The MUGA scan (MUltiple Gated Acquisition scan) is an often-useful noninvasive tool for assessing the function of the heart. The MUGA scan produces a moving image of the beating heart, and from this image several important features can be determined about the health of the cardiac ventricles (the heart’s major pumping chambers).
How is the MUGA scan performed?
A MUGA scan is performed by attaching a radioactive substance, Technetium 99, to red blood cells, then injecting the red blood cells into the patient’s bloodstream. The patient is then placed under a special camera (a gamma camera), which is able to detect the low-level radiation being given off by the Technetium-labelled red cells. Since the red blood cells (including those that are radio-labelled) fill the cardiac chambers, the image produced by the gamma camera is essentially an outline of those chambers. With some fancy computer manipulation, the the final product is a “movie” of the heart beating.

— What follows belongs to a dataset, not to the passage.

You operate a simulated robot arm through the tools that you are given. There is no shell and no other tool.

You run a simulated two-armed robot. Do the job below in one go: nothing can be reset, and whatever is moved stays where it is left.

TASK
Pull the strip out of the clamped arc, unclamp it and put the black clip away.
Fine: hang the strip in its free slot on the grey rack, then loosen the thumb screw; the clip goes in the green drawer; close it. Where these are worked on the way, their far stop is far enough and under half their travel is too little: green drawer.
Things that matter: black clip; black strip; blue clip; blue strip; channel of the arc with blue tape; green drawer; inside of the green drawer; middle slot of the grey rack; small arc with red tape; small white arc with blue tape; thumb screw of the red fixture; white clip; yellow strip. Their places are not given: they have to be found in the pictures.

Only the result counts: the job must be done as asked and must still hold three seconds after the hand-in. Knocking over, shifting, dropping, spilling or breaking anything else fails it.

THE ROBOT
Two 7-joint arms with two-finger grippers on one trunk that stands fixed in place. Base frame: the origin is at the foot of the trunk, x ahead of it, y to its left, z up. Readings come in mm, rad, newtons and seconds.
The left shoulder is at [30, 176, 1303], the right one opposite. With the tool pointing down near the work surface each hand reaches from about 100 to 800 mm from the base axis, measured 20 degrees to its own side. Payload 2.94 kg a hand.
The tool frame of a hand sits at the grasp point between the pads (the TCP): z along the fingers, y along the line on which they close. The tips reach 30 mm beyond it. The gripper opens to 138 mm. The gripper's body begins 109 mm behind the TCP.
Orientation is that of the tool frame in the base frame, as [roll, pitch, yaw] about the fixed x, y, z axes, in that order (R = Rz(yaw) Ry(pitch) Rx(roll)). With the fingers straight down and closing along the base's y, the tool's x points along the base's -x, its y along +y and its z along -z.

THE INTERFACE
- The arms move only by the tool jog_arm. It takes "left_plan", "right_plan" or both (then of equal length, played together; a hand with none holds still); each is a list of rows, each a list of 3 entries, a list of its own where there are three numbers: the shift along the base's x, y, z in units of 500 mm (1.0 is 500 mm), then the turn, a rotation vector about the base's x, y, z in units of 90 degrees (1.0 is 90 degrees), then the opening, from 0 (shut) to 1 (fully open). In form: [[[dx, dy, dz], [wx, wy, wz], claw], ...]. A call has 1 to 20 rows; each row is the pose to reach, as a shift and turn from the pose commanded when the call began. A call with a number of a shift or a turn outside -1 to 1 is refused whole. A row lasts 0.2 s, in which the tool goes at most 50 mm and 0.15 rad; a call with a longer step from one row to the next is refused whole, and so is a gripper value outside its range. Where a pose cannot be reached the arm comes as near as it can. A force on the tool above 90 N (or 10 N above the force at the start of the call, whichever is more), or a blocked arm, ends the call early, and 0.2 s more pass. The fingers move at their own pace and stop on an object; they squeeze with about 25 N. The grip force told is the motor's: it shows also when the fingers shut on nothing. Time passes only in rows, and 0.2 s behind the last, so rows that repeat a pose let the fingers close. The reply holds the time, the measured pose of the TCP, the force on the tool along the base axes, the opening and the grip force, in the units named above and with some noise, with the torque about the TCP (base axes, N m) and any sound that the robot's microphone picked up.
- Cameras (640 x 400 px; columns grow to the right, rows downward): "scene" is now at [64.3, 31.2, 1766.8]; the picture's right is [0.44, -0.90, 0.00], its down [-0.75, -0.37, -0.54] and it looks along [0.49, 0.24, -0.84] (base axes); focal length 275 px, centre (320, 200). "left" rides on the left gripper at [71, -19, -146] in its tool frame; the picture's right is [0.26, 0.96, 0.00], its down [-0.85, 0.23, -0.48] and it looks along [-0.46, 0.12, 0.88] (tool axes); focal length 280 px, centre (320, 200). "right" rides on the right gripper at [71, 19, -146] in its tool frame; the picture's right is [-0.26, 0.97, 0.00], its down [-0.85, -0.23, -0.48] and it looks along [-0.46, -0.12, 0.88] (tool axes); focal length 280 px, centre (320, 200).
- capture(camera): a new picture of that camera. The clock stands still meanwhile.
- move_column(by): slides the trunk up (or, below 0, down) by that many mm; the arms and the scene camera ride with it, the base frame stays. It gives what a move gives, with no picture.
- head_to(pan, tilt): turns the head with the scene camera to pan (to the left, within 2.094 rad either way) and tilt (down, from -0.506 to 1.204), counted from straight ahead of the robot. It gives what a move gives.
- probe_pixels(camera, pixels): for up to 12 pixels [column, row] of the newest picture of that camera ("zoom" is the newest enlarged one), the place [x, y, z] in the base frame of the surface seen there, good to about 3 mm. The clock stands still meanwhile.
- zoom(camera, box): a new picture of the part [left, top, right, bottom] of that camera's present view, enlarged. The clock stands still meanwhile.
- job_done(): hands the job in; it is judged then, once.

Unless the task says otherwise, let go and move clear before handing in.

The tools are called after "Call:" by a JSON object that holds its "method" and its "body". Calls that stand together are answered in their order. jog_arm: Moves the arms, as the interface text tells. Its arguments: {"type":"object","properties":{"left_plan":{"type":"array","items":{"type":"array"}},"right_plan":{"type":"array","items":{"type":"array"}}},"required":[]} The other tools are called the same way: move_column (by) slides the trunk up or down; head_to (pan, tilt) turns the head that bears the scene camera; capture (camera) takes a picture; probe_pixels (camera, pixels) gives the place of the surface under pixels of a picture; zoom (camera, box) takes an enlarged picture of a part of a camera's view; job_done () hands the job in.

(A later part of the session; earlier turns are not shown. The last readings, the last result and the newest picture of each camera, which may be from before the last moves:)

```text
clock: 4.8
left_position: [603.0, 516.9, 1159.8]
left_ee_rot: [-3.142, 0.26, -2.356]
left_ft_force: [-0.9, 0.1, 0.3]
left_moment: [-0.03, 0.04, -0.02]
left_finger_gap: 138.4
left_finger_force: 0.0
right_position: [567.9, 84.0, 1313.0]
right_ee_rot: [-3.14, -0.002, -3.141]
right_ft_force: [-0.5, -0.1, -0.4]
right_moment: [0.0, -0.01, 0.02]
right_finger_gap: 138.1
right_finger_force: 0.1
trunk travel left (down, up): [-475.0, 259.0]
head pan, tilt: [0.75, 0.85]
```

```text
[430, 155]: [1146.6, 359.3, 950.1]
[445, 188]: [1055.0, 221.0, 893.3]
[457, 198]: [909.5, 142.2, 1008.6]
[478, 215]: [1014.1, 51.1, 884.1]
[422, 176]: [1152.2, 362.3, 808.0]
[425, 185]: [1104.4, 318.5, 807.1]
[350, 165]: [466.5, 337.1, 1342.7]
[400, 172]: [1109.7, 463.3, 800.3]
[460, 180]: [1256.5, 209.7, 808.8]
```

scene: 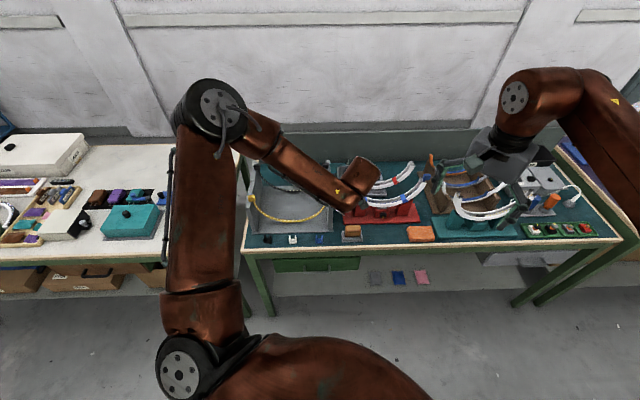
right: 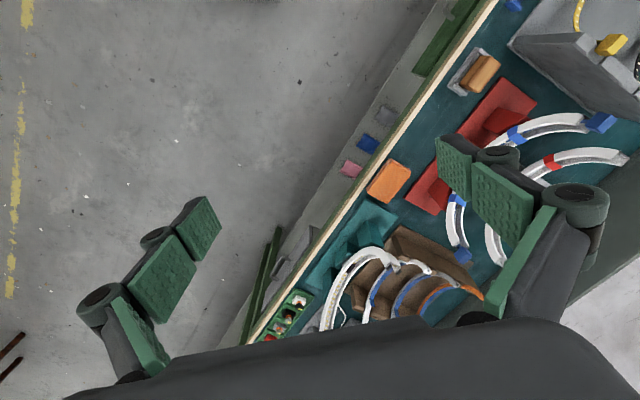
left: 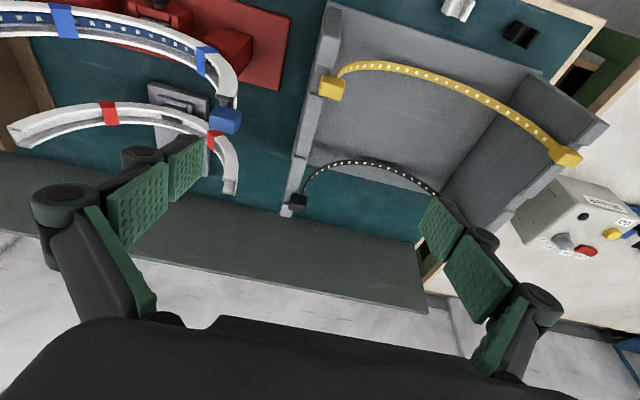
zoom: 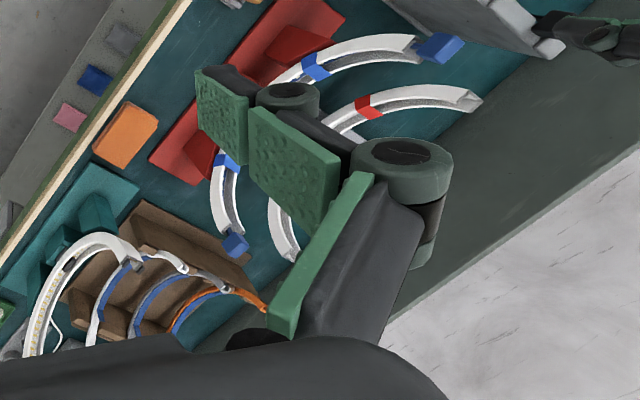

What can be learned from the MUGA scan?
Several important features of cardiac function can be measured from the MUGA scan. If a patient has had a heart attack, or any other disease that affects the heart muscle, the MUGA scan can localize the portion of the heart muscle that has sustained damage, and can assess the degree of damage. But more importantly, the MUGA scan gives an accurate and reproducible means of measuring and monitoring the ejection fraction of the cardiac ventricles.
The left ventricular ejection fraction (LVEF) is an excellent, and the most commonly used, measure of overall cardiac function. The ejection fraction is simply the proportion of blood that is expelled from the ventricle with each heart beat. So, for instance, if the left ventricle ejects 60% of its blood volume with each beat, the LVEF is 0.6. (A normal LVEF is 0.5 or greater.)

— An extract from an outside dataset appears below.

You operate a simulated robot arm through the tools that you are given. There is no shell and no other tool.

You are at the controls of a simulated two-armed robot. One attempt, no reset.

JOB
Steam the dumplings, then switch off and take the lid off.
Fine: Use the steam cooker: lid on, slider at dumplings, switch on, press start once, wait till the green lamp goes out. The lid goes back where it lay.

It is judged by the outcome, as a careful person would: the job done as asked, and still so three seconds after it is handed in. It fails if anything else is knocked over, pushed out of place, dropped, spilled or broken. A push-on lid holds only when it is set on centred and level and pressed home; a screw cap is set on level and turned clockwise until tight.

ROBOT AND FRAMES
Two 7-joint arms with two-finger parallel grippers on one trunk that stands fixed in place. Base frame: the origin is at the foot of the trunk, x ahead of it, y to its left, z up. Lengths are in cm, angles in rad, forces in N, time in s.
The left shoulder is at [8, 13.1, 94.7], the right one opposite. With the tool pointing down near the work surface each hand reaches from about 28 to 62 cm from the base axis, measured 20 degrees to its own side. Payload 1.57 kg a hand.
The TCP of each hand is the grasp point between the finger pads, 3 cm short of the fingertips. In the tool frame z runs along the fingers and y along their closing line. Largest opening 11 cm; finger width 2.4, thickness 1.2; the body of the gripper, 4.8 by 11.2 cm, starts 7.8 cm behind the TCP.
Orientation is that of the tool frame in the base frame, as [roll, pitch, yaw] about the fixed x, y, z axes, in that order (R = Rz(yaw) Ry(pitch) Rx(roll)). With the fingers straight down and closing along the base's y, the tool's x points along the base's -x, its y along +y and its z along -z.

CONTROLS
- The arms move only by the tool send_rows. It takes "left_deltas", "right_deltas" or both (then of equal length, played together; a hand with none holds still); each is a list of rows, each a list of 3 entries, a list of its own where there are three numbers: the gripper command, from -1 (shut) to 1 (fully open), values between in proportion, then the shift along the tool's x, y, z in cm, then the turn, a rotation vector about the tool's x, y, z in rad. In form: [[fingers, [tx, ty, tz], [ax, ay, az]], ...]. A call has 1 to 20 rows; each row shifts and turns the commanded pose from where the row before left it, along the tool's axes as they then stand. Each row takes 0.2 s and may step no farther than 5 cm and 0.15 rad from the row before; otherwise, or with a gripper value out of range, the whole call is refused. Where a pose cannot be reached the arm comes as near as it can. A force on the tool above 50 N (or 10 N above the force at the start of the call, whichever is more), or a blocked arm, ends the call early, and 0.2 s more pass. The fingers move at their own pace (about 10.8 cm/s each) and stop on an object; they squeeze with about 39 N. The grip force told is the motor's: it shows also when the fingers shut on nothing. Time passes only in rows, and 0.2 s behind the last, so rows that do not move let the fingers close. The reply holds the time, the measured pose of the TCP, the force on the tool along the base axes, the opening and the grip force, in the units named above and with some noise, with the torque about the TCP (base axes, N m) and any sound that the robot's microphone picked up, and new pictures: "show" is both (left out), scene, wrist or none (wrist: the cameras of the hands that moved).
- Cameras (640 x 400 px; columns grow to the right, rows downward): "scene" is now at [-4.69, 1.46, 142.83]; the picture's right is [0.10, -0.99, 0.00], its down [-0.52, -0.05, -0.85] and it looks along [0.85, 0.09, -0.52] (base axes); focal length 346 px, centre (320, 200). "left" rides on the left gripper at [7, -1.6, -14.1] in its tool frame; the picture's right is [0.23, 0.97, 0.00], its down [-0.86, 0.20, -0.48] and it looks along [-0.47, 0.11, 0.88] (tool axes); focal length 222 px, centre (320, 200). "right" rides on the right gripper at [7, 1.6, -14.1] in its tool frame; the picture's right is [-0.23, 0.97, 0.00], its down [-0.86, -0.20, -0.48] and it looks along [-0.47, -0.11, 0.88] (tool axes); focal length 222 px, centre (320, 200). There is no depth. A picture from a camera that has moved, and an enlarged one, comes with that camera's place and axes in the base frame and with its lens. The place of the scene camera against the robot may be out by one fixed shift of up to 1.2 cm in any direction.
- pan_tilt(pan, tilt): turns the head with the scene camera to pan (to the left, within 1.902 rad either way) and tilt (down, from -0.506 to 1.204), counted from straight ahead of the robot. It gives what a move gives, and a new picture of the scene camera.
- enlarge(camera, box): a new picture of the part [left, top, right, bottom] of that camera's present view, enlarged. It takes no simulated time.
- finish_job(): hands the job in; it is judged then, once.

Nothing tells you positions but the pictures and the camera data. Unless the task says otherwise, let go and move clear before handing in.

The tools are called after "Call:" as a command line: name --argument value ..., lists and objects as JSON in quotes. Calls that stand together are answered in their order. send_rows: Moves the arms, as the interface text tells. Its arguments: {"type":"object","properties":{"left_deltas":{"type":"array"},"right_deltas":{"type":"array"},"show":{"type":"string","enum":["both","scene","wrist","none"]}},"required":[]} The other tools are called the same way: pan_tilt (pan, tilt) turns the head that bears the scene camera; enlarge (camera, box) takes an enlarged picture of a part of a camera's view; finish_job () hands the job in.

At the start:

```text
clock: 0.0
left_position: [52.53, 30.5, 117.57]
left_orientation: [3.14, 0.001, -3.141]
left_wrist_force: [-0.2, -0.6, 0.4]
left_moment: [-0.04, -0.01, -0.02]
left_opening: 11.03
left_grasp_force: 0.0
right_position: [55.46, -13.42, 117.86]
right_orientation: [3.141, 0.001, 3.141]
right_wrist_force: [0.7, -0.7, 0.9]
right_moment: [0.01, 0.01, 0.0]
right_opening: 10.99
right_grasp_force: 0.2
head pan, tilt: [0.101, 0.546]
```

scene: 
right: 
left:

When is the MUGA scan more useful than other heart tests?
The advantages of the MUGA scan over other techniques (such as the echocardiogram) for measuring the LVEF are twofold. First, the MUGA ejection fraction is highly accurate, probably more accurate than that obtained by any other technique. Second, The MUGA ejection fraction is highly reproducible. That is, if the LVEF measurement is repeated several times, nearly the same answer is always obtained. (With other tests, variations in the measured LVEF are much greater.) These advantages – along with its noninvasive nature – make the MUGA scan very useful for detecting subtle changes in a patient’s cardiac function over time.
A common clinical situation in which repeated MUGA scans are useful is in following a patient’s cardiac function during the delivery of chemotherapy for cancer. Some chemotherapeutic agents (adriamycin being the most notable) can be quite toxic to the heart muscle. By measuring the MUGA ejection fraction periodically during chemotherapy, oncologists can determine, on an ongoing basis, whether it is safe to continue with the therapy, or whether certain medications need to be stopped. The MUGA scan is accurate and reproducible enough to detect subtle, early changes in cardiac function that might easily be missed by other techniques. It is a highly effective, noninvasive means of monitoring one of the worst side effects of chemotherapy, and allowing that therapy to be delivered more safely and effectively than would otherwise be possible.